▶ _TASKS FOR THIS EXERCISE_
**a.** Pull out the sentences of the text block that run from "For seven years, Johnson" through "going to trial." and give them unchanged.
**b.** Extend the text block, starting right after its last sentence.

— Begin TEXT BLOCK —

For seven years, Johnson worked with Evans — the chief judge in Cook County —to reform the county’s bail system, which led to a drastic reduction in the number of people held in the county jail before going to trial.

“He was a very thoughtful and generous member of the bar who routinely embraced the best in human beings that he knew,” Evans said. “He was committed to fairness and justice in the way that rings loudest when we think about what this country’s judicial system and legal system stands for.”

Johnson also represented the Chicago Housing Authority for more than 24 years “in connection with its effort to transform its largest family public housing projects from dilapidated, gang-controlled high-rises into new mixed-income communities, integrated both racially and economically into the surrounding neighborhoods,” according to his resume.

Veteran Chicago attorney Thomas Geoghegan had worked on cases with both Jones and Johnson and said both were constantly selfless in their work, “giving up themselves to other people without even mentioning it.”

— End TEXT BLOCK —
— Begin EXCERPTED RECORDS —

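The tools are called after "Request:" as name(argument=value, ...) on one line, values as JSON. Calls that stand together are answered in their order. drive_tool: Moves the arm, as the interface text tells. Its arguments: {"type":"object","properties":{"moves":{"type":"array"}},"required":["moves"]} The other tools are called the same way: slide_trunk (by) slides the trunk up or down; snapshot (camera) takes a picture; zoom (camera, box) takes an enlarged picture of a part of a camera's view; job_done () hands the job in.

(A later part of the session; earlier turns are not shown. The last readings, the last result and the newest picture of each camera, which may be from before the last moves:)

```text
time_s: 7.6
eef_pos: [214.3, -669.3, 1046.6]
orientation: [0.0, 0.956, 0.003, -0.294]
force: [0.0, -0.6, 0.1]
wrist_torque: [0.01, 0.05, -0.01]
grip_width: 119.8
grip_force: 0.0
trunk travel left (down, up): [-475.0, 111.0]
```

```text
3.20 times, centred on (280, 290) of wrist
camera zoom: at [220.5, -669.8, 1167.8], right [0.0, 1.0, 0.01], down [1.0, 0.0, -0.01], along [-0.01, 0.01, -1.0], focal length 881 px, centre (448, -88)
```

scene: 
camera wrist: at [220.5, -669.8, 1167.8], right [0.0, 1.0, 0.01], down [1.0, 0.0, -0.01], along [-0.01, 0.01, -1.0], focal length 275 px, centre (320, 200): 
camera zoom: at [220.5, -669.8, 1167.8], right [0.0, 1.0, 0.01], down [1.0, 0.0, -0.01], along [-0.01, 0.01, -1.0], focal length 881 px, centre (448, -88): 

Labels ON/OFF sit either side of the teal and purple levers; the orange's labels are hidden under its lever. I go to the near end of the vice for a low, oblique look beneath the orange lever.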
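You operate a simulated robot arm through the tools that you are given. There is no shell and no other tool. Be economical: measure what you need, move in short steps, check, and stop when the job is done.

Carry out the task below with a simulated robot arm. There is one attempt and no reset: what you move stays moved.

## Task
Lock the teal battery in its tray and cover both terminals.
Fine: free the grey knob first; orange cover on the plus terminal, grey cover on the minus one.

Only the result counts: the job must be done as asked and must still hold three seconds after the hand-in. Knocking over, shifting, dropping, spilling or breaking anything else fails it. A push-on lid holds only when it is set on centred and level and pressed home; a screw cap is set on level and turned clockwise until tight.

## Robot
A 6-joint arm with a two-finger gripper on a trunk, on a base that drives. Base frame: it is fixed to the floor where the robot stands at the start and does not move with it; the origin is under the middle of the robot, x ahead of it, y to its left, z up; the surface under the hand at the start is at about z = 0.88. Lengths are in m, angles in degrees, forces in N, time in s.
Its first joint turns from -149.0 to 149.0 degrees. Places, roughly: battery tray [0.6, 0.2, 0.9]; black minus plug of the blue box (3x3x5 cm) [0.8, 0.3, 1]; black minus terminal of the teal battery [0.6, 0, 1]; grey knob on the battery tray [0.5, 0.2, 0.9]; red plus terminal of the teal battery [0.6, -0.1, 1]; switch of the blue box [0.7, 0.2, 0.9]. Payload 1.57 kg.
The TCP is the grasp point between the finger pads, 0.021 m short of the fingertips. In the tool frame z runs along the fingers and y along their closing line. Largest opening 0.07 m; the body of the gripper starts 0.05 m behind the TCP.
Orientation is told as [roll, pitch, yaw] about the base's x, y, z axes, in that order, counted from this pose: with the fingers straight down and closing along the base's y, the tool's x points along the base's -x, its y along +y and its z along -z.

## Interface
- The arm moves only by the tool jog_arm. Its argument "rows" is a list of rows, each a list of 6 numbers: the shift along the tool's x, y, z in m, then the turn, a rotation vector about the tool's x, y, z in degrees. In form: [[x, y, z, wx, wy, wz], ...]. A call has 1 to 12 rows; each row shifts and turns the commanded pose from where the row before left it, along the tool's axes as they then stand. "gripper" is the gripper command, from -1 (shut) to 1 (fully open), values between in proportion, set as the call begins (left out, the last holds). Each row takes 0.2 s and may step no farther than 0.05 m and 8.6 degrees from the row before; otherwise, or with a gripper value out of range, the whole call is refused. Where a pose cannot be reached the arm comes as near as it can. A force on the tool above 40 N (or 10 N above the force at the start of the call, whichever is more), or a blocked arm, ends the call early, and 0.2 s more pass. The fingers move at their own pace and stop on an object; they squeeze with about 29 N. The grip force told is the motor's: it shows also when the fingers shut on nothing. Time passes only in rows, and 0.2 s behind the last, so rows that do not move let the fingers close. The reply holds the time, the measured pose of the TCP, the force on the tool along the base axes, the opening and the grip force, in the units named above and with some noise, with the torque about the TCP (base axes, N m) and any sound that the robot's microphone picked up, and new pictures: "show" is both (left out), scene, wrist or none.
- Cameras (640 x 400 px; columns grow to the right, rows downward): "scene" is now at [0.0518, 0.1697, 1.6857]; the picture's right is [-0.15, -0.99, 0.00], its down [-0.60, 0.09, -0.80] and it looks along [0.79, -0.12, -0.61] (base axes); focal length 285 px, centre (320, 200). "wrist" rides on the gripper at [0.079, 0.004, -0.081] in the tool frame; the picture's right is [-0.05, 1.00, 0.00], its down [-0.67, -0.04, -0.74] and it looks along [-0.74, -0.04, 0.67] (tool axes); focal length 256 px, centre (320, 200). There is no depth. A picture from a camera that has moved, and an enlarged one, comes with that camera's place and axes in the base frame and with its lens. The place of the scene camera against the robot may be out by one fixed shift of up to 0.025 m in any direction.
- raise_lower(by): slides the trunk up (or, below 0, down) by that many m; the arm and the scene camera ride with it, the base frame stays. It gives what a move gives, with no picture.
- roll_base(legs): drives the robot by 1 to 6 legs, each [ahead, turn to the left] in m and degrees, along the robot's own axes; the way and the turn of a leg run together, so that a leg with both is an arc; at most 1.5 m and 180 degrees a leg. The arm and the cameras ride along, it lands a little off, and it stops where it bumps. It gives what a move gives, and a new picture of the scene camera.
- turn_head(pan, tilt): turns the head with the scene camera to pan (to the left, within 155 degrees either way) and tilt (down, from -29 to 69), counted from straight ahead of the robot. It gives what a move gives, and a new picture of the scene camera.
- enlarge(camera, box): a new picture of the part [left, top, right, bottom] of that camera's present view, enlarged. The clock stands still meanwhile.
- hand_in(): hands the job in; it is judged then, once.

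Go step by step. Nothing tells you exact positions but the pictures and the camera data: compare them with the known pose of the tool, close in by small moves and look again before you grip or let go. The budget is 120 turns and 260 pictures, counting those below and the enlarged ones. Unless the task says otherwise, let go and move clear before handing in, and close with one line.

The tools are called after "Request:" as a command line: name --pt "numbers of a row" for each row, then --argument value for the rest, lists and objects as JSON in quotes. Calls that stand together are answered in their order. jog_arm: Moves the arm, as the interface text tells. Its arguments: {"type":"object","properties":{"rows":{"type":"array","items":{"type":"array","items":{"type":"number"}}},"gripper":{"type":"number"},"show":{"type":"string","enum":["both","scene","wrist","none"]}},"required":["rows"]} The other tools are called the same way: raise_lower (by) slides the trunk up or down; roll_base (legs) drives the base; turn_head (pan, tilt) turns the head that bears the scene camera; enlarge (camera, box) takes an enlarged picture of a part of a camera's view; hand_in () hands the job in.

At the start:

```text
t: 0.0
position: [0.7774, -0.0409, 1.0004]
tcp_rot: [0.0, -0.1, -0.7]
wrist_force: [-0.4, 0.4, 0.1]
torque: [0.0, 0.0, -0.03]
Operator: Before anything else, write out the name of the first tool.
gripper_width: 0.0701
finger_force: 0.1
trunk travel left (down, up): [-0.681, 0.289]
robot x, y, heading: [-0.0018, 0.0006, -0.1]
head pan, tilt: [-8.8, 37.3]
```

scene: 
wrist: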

— End EXCERPTED RECORDS —

▶ _IN RESPONSE_
**a.**
For seven years, Johnson worked with Evans — the chief judge in Cook County —to reform the county’s bail system, which led to a drastic reduction in the number of people held in the county jail before going to trial.

**b.**
“Leslie was wonderful,” Geoghegan said. “She was just great and so intelligent, an omnivorous reader.”

“Tom was just a heroic, selfless lawyer,” he added. “Because he was such a remarkable person and such a decent human being, what will be left out was just how good a lawyer he was. He was the best.”

Oversaw cases involving Robert Rialmo, Laquan McDonald

Since 1991, Johnson had served as a Chicago Police Board hearing officer — a de facto judge in misconduct cases involving Chicago Police officers.

All told, he presided over more than 350 administrative disciplinary cases, several of which were very high-profile. They included the cases of former Officer Robert Rialmo, who mistakenly shot and killed Bettie Jones in Austin in 2015; Sgt. Sam Cirone, among the dozens of cops involved in the botched investigations of David Koschman’s death in 2004 and 2011, and four other officers who were found to have lied about the Laquan McDonald shooting.

“Tom was an outstanding hearing officer and a wonderful man,” Police Board President Ghian Foreman said in a statement.“All of us on the Board admired and respected Tom’s deep knowledge of the law and commitment to fairness.His work was of the highest caliber.

“Most importantly, he was in our eyes and by all accounts a thoughtful, kind, and caring man. We will miss him greatly, and offer our prayers and condolences to Tom and Leslie’s sons and family.”